After the reading of the proclamation the Lord Mayor, Cllr Kevin Mitchell will head over to the Cathedral Green where he will officially open this year’s Exeter Craft Festival, which runs from Thursday 6 to Saturday 8 July.

Exeter upholds the tradition of celebrating the Lammas Fair. The annual ceremony of the Proclamation of Lammas Fair dates back to before the Norman Conquest, more than 900 years ago. 

The word Lammas derives from the Anglo-Saxon Hlafmaesse or Loaf Mass. Lammas Day, the festival of St Peter ad Vincula, was when the first fruits of the harvest were offered to the Church in the form of a loaf.

The franchise of a fair was a very valuable possession, giving exclusive right to tolls on all articles sold. The fair generally lasted for three days.

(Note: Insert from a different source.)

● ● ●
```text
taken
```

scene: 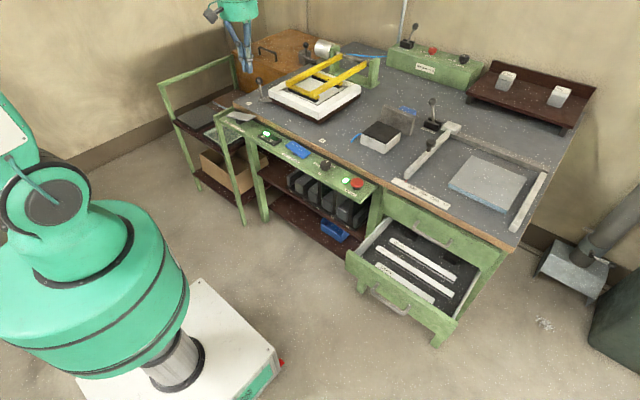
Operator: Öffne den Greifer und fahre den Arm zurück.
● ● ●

The Lammas Fair White Glove was displayed during the Fair and was a sign of Royal protection of the peace. The large leather, stuffed glove was attached to a long pole and was decorated with ribbons and a garland of flowers. Prior to the hoisting of the Glove, a Proclamation was made to declare the Fair open. The Proclamation was issued at the time of Edward III in 1330.

A Court known as the "Pie Powder Court" was appointed for every fair to deal with any complaint or other matter arising within the Fair.

Many towns in England still retain their ancient fairs but in most places the reading of the Proclamation and the hoisting of the Glove have been abandoned. Some of the fairs have survived chiefly as pleasure fairs, but most of them are purely agricultural.

During the 1860s, the last stalls disappeared from Exeter but the city was keen to uphold its ancient customs and has continued to proclaim the Fair and hoist the Glove as it has done for nine centuries.